** START RECORDED DATA **

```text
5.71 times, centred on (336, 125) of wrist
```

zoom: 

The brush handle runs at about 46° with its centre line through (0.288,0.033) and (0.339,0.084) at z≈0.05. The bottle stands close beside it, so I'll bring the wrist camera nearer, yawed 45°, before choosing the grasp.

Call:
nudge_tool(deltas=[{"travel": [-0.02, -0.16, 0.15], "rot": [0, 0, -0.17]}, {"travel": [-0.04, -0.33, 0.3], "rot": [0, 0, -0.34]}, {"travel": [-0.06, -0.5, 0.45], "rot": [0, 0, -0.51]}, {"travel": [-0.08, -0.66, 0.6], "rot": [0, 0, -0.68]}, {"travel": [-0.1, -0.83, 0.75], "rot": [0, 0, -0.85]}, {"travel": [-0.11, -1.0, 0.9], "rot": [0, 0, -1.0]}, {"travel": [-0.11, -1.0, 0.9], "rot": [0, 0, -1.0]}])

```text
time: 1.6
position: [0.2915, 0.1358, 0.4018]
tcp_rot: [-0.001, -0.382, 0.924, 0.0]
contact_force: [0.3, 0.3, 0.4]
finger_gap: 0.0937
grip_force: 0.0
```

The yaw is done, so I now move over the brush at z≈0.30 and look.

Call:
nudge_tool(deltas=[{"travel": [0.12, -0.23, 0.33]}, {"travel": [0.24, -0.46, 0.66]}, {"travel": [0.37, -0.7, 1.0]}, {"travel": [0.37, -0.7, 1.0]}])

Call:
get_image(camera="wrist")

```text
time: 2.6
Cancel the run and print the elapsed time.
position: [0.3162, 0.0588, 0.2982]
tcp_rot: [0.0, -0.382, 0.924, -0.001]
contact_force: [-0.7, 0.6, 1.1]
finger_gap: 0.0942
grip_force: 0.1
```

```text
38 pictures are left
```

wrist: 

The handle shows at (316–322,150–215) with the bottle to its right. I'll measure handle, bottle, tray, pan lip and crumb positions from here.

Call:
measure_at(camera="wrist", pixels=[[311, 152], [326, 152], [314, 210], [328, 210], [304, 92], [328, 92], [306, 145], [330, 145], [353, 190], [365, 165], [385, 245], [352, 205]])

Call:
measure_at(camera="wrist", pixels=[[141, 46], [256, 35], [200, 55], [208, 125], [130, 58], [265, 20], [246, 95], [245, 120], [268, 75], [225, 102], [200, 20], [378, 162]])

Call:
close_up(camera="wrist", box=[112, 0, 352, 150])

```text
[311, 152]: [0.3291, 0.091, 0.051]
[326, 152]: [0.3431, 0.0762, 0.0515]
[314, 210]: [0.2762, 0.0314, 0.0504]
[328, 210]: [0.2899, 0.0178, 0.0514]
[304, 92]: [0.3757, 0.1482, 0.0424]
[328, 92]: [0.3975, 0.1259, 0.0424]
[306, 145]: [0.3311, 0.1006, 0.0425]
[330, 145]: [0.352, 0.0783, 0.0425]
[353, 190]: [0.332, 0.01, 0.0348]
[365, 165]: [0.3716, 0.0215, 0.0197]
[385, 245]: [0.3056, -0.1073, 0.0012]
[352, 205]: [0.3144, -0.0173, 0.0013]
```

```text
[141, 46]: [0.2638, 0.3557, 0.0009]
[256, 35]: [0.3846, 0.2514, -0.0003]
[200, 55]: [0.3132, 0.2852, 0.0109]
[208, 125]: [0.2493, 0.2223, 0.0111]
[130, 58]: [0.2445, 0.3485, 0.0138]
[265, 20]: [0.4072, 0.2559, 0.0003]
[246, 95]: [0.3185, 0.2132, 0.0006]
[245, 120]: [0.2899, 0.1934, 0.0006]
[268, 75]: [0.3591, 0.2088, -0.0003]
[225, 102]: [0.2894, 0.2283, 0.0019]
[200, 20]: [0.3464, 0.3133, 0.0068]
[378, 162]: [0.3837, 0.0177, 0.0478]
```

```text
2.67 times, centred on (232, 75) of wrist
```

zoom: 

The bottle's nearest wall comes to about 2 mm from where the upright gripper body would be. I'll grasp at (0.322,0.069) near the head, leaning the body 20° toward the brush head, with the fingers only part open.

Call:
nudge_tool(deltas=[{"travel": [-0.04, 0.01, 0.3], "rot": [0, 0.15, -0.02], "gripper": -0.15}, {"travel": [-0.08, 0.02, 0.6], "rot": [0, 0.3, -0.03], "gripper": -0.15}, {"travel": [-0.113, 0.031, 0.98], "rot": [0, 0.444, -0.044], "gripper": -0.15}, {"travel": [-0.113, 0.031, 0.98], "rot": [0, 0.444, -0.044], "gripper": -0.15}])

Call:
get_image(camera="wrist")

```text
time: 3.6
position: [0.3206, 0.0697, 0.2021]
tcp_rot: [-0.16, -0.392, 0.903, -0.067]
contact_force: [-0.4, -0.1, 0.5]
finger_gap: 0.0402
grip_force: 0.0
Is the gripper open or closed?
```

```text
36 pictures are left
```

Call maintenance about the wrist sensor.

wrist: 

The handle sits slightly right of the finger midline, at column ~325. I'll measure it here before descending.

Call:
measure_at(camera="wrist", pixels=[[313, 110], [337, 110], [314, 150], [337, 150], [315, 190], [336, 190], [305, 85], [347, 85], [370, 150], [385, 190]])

** END RECORDED DATA **

## YOUR GOAL
Print the whole listing again, exactly.

## ANSWER TO THIS TASK
```text
5.71 times, centred on (336, 125) of wrist
```

zoom: 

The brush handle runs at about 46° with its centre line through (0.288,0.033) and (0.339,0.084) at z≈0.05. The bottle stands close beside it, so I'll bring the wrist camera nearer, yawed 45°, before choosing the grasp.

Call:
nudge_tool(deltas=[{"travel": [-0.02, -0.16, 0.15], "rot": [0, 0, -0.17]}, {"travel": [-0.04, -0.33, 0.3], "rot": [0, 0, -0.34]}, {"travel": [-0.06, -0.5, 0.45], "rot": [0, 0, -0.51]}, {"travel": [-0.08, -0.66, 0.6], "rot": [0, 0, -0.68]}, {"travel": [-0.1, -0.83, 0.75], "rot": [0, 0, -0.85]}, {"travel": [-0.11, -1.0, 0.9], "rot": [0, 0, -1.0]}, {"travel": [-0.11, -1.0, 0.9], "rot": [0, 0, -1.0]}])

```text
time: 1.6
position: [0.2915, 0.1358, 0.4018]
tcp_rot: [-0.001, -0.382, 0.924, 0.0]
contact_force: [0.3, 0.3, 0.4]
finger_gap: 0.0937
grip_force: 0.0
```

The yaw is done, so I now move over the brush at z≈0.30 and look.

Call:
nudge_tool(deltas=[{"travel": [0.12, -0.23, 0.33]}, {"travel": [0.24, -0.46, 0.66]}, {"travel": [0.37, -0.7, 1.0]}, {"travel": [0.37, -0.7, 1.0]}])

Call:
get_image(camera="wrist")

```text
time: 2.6
Cancel the run and print the elapsed time.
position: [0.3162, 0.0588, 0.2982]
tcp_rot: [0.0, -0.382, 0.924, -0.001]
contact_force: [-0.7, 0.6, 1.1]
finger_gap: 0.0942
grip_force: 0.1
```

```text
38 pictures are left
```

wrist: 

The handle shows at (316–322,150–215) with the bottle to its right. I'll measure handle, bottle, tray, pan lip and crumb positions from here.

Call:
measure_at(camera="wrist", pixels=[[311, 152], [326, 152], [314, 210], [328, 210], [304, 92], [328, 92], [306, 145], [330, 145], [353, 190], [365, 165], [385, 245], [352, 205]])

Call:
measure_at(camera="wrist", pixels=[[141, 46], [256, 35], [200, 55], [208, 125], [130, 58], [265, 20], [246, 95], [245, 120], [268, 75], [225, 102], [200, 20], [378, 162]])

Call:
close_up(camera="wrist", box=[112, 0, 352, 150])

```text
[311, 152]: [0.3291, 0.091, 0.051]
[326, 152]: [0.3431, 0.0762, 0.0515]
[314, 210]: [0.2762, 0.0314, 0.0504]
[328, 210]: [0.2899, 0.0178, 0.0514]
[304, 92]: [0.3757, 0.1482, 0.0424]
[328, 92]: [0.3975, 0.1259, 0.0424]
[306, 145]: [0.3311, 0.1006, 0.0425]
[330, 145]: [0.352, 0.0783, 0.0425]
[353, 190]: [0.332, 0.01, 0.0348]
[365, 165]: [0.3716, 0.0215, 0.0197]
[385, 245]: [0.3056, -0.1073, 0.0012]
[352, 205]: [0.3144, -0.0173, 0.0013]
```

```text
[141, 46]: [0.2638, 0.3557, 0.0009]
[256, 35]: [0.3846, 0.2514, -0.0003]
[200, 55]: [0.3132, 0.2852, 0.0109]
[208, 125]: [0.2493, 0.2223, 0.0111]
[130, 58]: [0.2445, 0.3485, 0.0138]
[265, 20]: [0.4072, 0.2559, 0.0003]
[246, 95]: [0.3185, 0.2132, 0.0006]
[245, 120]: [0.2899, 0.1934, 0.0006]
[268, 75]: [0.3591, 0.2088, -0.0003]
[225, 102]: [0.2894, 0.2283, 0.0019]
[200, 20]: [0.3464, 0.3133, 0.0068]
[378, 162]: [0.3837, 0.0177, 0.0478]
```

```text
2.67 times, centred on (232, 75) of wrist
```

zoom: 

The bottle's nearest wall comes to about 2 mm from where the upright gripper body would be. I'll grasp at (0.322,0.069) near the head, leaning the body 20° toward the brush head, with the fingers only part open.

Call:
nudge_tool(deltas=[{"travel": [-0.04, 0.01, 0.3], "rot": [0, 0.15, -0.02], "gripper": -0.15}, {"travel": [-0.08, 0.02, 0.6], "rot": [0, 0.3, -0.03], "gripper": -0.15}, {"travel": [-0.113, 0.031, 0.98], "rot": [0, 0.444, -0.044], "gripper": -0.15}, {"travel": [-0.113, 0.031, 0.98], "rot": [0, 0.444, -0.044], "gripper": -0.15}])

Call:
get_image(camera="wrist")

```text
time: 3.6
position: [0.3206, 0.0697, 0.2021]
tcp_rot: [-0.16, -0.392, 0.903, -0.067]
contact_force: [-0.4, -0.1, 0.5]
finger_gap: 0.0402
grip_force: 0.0
Is the gripper open or closed?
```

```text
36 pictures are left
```

Call maintenance about the wrist sensor.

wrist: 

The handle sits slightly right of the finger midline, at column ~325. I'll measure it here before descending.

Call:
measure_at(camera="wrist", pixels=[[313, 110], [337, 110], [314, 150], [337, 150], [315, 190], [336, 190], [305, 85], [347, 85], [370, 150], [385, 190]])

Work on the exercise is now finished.